===== Information supplied

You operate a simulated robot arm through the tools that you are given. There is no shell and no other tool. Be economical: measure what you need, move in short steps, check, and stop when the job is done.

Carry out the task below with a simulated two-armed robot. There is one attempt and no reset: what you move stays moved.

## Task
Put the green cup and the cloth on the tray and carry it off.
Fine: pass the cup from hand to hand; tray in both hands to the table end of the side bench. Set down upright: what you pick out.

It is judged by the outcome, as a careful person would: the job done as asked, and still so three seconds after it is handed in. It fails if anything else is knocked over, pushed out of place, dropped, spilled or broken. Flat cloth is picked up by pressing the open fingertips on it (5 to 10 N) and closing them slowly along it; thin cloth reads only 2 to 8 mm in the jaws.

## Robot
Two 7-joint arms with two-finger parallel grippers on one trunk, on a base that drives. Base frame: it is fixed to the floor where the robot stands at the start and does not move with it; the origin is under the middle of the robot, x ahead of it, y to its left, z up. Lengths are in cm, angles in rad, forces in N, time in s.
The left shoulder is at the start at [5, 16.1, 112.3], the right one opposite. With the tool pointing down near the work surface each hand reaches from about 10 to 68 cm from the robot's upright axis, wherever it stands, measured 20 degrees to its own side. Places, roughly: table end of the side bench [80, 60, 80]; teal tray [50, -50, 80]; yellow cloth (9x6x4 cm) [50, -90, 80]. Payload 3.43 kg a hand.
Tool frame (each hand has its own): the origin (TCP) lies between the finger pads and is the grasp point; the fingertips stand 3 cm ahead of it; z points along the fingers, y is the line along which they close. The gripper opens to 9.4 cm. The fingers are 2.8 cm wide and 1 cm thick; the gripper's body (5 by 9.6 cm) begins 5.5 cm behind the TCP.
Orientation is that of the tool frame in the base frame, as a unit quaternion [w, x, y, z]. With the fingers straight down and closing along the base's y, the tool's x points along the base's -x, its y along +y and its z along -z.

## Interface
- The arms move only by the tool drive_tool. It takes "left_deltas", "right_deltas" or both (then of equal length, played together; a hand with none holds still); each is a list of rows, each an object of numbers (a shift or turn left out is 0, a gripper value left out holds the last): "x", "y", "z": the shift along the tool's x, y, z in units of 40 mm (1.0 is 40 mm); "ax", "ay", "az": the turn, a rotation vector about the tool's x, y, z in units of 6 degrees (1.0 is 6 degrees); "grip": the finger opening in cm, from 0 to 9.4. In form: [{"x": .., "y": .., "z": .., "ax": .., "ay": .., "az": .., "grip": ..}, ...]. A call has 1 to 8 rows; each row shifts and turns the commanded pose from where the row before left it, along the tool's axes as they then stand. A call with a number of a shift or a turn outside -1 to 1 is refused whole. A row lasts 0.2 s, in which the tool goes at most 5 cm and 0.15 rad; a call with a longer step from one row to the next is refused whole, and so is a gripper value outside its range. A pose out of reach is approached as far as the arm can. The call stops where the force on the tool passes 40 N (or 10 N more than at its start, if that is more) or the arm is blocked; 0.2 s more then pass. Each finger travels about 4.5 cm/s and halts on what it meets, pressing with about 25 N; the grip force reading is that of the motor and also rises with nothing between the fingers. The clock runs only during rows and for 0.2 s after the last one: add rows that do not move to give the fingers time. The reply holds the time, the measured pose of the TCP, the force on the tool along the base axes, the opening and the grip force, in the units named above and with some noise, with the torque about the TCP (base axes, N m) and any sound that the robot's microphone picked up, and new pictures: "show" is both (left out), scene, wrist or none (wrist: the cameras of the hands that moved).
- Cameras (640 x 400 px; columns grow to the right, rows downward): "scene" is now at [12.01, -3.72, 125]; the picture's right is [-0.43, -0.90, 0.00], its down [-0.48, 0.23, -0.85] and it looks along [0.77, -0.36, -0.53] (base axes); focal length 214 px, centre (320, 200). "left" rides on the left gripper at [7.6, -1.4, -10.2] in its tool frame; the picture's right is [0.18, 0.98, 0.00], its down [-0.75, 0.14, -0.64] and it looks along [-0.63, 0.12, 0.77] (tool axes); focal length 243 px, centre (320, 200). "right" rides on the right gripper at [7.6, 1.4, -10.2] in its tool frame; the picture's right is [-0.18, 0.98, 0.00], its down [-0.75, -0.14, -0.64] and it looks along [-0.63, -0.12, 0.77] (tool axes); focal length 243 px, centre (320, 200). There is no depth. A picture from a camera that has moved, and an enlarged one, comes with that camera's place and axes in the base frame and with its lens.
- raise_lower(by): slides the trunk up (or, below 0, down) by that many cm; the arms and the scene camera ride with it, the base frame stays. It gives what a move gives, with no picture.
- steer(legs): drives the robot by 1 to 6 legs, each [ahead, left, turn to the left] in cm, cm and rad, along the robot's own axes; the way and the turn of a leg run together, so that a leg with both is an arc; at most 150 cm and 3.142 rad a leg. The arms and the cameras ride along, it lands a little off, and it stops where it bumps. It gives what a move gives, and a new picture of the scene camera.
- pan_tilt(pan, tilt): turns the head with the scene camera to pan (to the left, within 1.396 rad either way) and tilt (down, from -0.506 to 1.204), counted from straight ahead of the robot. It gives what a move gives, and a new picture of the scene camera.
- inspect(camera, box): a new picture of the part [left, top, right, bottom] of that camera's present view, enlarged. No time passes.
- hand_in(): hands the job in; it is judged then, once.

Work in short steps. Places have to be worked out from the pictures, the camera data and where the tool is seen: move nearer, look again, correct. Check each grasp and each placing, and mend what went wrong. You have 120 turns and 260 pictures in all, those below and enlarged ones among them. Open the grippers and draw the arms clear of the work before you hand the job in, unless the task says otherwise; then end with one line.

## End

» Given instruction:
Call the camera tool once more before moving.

==========

» Given instruction:
Quote verbatim the opening lines of the listing above, ending with the line where "Fine: pass the" appears; include both endpoints and nothing more.

» Full answer:
You operate a simulated robot arm through the tools that you are given. There is no shell and no other tool. Be economical: measure what you need, move in short steps, check, and stop when the job is done.

Carry out the task below with a simulated two-armed robot. There is one attempt and no reset: what you move stays moved.

## Task
Put the green cup and the cloth on the tray and carry it off.
Fine: pass the cup from hand to hand; tray in both hands to the table end of the side bench. Set down upright: what you pick out.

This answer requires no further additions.